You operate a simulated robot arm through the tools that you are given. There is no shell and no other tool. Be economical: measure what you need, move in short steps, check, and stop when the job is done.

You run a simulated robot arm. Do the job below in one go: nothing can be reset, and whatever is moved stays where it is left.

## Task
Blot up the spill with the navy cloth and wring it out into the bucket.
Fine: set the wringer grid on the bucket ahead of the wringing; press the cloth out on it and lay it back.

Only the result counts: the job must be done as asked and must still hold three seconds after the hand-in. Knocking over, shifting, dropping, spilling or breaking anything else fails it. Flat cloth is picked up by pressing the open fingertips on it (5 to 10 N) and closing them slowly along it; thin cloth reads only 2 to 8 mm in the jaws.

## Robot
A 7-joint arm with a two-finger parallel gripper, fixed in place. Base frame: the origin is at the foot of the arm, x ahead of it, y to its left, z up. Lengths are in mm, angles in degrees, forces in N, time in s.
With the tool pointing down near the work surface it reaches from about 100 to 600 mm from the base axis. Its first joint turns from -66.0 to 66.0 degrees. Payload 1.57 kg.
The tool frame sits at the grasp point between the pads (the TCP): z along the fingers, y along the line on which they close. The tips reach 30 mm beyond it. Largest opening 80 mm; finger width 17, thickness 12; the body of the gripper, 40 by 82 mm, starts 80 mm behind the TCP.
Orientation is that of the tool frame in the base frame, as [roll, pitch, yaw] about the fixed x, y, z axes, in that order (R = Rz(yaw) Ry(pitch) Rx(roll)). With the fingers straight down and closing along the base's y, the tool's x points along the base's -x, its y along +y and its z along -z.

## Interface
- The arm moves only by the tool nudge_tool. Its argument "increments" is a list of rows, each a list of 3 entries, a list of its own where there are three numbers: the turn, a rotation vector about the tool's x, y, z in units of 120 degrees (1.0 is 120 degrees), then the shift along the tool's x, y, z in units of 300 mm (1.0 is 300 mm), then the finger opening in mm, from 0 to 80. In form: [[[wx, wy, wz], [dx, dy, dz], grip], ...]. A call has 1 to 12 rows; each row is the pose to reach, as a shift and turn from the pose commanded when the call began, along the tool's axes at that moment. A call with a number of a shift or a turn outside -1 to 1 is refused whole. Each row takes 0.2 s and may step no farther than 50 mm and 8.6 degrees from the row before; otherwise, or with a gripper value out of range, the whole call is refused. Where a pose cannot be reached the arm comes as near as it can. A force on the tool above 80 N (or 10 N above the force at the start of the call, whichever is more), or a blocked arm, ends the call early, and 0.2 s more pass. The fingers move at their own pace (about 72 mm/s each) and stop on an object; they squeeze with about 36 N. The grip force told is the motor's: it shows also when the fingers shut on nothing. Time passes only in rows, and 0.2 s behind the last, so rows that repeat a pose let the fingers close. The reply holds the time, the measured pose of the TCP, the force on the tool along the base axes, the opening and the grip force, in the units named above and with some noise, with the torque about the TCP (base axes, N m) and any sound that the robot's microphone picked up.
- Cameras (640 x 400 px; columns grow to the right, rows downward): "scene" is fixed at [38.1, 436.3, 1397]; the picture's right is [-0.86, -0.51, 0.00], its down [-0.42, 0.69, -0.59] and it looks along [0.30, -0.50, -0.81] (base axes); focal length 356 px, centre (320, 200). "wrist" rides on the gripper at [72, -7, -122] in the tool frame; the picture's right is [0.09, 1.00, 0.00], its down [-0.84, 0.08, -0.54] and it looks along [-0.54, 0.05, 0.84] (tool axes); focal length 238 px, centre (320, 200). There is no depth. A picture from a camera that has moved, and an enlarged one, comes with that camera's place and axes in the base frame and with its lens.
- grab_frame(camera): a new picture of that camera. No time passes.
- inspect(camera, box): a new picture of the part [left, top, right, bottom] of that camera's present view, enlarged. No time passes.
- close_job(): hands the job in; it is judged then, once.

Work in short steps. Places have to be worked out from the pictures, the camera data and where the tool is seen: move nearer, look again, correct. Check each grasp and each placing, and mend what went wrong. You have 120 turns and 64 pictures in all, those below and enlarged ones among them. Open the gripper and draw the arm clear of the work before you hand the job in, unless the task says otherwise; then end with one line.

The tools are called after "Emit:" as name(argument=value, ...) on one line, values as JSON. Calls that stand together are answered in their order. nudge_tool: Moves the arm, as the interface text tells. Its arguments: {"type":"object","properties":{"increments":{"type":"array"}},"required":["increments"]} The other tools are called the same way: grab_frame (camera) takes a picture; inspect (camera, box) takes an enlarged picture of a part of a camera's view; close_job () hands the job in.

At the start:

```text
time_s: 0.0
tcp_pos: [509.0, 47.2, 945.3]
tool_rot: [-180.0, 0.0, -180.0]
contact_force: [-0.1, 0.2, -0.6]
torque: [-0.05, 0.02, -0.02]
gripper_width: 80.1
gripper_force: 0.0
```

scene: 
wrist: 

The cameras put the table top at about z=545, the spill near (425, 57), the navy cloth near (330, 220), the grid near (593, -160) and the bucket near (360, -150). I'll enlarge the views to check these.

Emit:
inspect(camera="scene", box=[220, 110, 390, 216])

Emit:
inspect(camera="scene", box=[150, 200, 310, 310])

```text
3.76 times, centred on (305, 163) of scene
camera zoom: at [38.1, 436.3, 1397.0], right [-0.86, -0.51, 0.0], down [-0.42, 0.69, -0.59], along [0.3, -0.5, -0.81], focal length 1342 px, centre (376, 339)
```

:::::

Retype the whole listing, matching it exactly. Put each line that is not blank into a JSON list as a string.

[
  "You operate a simulated robot arm through the tools that you are given. There is no shell and no other tool. Be economical: measure what you need, move in short steps, check, and stop when the job is done.",
  "You run a simulated robot arm. Do the job below in one go: nothing can be reset, and whatever is moved stays where it is left.",
  "## Task",
  "Blot up the spill with the navy cloth and wring it out into the bucket.",
  "Fine: set the wringer grid on the bucket ahead of the wringing; press the cloth out on it and lay it back.",
  "Only the result counts: the job must be done as asked and must still hold three seconds after the hand-in. Knocking over, shifting, dropping, spilling or breaking anything else fails it. Flat cloth is picked up by pressing the open fingertips on it (5 to 10 N) and closing them slowly along it; thin cloth reads only 2 to 8 mm in the jaws.",
  "## Robot",
  "A 7-joint arm with a two-finger parallel gripper, fixed in place. Base frame: the origin is at the foot of the arm, x ahead of it, y to its left, z up. Lengths are in mm, angles in degrees, forces in N, time in s.",
  "With the tool pointing down near the work surface it reaches from about 100 to 600 mm from the base axis. Its first joint turns from -66.0 to 66.0 degrees. Payload 1.57 kg.",
  "The tool frame sits at the grasp point between the pads (the TCP): z along the fingers, y along the line on which they close. The tips reach 30 mm beyond it. Largest opening 80 mm; finger width 17, thickness 12; the body of the gripper, 40 by 82 mm, starts 80 mm behind the TCP.",
  "Orientation is that of the tool frame in the base frame, as [roll, pitch, yaw] about the fixed x, y, z axes, in that order (R = Rz(yaw) Ry(pitch) Rx(roll)). With the fingers straight down and closing along the base's y, the tool's x points along the base's -x, its y along +y and its z along -z.",
  "## Interface",
  "- The arm moves only by the tool nudge_tool. Its argument \"increments\" is a list of rows, each a list of 3 entries, a list of its own where there are three numbers: the turn, a rotation vector about the tool's x, y, z in units of 120 degrees (1.0 is 120 degrees), then the shift along the tool's x, y, z in units of 300 mm (1.0 is 300 mm), then the finger opening in mm, from 0 to 80. In form: [[[wx, wy, wz], [dx, dy, dz], grip], ...]. A call has 1 to 12 rows; each row is the pose to reach, as a shift and turn from the pose commanded when the call began, along the tool's axes at that moment. A call with a number of a shift or a turn outside -1 to 1 is refused whole. Each row takes 0.2 s and may step no farther than 50 mm and 8.6 degrees from the row before; otherwise, or with a gripper value out of range, the whole call is refused. Where a pose cannot be reached the arm comes as near as it can. A force on the tool above 80 N (or 10 N above the force at the start of the call, whichever is more), or a blocked arm, ends the call early, and 0.2 s more pass. The fingers move at their own pace (about 72 mm/s each) and stop on an object; they squeeze with about 36 N. The grip force told is the motor's: it shows also when the fingers shut on nothing. Time passes only in rows, and 0.2 s behind the last, so rows that repeat a pose let the fingers close. The reply holds the time, the measured pose of the TCP, the force on the tool along the base axes, the opening and the grip force, in the units named above and with some noise, with the torque about the TCP (base axes, N m) and any sound that the robot's microphone picked up.",
  "- Cameras (640 x 400 px; columns grow to the right, rows downward): \"scene\" is fixed at [38.1, 436.3, 1397]; the picture's right is [-0.86, -0.51, 0.00], its down [-0.42, 0.69, -0.59] and it looks along [0.30, -0.50, -0.81] (base axes); focal length 356 px, centre (320, 200). \"wrist\" rides on the gripper at [72, -7, -122] in the tool frame; the picture's right is [0.09, 1.00, 0.00], its down [-0.84, 0.08, -0.54] and it looks along [-0.54, 0.05, 0.84] (tool axes); focal length 238 px, centre (320, 200). There is no depth. A picture from a camera that has moved, and an enlarged one, comes with that camera's place and axes in the base frame and with its lens.",
  "- grab_frame(camera): a new picture of that camera. No time passes.",
  "- inspect(camera, box): a new picture of the part [left, top, right, bottom] of that camera's present view, enlarged. No time passes.",
  "- close_job(): hands the job in; it is judged then, once.",
  "Work in short steps. Places have to be worked out from the pictures, the camera data and where the tool is seen: move nearer, look again, correct. Check each grasp and each placing, and mend what went wrong. You have 120 turns and 64 pictures in all, those below and enlarged ones among them. Open the gripper and draw the arm clear of the work before you hand the job in, unless the task says otherwise; then end with one line.",
  "The tools are called after \"Emit:\" as name(argument=value, ...) on one line, values as JSON. Calls that stand together are answered in their order. nudge_tool: Moves the arm, as the interface text tells. Its arguments: {\"type\":\"object\",\"properties\":{\"increments\":{\"type\":\"array\"}},\"required\":[\"increments\"]} The other tools are called the same way: grab_frame (camera) takes a picture; inspect (camera, box) takes an enlarged picture of a part of a camera's view; close_job () hands the job in.",
  "At the start:",
  "```text",
  "time_s: 0.0",
  "tcp_pos: [509.0, 47.2, 945.3]",
  "tool_rot: [-180.0, 0.0, -180.0]",
  "contact_force: [-0.1, 0.2, -0.6]",
  "torque: [-0.05, 0.02, -0.02]",
  "gripper_width: 80.1",
  "gripper_force: 0.0",
  "```",
  "scene: ",
  "wrist: ",
  "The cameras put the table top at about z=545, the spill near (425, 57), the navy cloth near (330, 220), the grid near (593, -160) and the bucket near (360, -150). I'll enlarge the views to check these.",
  "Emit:",
  "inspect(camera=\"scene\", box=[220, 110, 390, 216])",
  "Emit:",
  "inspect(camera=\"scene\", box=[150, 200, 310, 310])",
  "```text",
  "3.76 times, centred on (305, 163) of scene",
  "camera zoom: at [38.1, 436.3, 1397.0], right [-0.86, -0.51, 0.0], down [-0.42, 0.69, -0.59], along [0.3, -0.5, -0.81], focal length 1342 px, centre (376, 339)",
  "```"
]